### Problems and tasks
**A)** Copy the part of the quoted passage from the words "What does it" through the words "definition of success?".
**B)** Could you carry on with the quoted passage from where it ends?

### Quoted passage
--- BEGIN ---

Black Boys Like Me
Black Boys Like Me
Confrontations with Race, Identity, and Belonging
Matthew R. Morris"Black Boys Like Me ignited parts of me I honestly didn't believe any book could ever know." --Kiese Laymon, author of Heavy
Startlingly honest, bracing personal essays from a perceptive educator that bring us into the world of Black masculinity, hip-hop culture, and learning.
What does it mean to be a young Black man with an immigrant father and a white mother, teaching in a school system that historically has held an exclusionary definition of success?
In eight illuminating essays, Matthew R. Morris grapples with this question, and others related to identity and perception. After graduating high school in Scarborough, Morris spent four years in the U.S. on multiple football scholarships and, having spent that time in the States experiencing "the Mecca of hip hop and Black culture," returned home with a newfound perspective.

--- END ---

### Given information
--- BEGIN ---

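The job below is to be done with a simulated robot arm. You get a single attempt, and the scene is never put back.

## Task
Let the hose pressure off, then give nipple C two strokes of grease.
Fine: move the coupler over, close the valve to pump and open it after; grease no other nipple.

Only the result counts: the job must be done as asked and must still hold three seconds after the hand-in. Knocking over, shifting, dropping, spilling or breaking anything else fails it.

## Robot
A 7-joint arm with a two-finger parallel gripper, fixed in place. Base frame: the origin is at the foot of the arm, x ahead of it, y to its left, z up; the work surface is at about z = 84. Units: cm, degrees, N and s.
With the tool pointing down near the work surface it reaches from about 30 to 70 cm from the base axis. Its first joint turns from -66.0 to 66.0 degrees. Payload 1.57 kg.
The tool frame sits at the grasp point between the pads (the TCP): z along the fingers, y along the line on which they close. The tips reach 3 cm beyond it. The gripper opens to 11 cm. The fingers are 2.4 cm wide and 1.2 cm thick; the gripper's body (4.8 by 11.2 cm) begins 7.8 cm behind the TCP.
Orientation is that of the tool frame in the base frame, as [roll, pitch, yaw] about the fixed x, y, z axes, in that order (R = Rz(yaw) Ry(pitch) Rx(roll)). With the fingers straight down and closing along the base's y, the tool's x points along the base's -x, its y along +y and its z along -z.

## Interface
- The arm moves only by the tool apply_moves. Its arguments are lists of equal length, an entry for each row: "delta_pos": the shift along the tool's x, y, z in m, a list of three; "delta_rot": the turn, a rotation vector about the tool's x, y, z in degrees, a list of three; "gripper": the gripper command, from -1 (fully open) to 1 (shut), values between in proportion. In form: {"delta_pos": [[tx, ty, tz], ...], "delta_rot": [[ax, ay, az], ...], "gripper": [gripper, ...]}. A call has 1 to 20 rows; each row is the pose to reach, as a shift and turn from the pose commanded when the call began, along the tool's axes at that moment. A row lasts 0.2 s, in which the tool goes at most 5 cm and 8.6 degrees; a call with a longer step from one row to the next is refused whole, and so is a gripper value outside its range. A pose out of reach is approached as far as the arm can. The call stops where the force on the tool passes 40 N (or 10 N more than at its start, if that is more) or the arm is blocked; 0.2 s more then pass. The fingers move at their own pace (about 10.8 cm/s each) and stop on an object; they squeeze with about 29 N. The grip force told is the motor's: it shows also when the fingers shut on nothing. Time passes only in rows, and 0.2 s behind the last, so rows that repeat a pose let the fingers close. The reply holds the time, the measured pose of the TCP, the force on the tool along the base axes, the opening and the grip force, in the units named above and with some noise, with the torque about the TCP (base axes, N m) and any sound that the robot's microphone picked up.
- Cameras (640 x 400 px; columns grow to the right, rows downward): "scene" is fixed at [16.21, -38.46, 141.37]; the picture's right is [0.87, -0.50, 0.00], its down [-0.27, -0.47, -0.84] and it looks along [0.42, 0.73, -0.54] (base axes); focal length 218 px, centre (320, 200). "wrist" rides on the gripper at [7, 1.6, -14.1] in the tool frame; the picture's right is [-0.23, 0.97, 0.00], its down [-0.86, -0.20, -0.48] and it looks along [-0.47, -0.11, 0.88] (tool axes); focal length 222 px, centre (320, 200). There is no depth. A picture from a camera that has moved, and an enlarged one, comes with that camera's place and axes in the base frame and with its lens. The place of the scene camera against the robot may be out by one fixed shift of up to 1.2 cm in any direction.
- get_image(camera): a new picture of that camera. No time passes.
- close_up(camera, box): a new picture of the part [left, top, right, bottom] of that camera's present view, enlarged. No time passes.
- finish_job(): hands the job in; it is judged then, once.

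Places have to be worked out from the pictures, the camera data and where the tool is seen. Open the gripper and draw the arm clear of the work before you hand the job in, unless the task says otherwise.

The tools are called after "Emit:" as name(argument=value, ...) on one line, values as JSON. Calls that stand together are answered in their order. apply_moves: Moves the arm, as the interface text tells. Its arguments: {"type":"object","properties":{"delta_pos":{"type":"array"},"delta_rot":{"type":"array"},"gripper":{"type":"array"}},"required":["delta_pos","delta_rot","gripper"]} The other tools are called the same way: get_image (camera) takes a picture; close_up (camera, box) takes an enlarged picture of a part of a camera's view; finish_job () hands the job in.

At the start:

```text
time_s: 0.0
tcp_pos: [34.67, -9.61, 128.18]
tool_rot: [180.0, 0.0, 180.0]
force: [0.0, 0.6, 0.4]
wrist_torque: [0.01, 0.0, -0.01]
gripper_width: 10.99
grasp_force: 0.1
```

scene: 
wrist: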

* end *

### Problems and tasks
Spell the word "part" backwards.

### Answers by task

--- END ---

### Answers by task
**A)**
What does it mean to be a young Black man with an immigrant father and a white mother, teaching in a school system that historically has held an exclusionary definition of success?

**B)**
Now an elementary school teacher himself in Toronto, Morris explores the tension between his consumption of Black culture as a child, his teenage performances of the ideas and values of the culture that often betrayed his identity, and the ways society and the people guiding him--his parents, coaches, and teachers--received those performances.
What emerges is a painful journey toward transcending performance altogether, toward true knowledge of the self.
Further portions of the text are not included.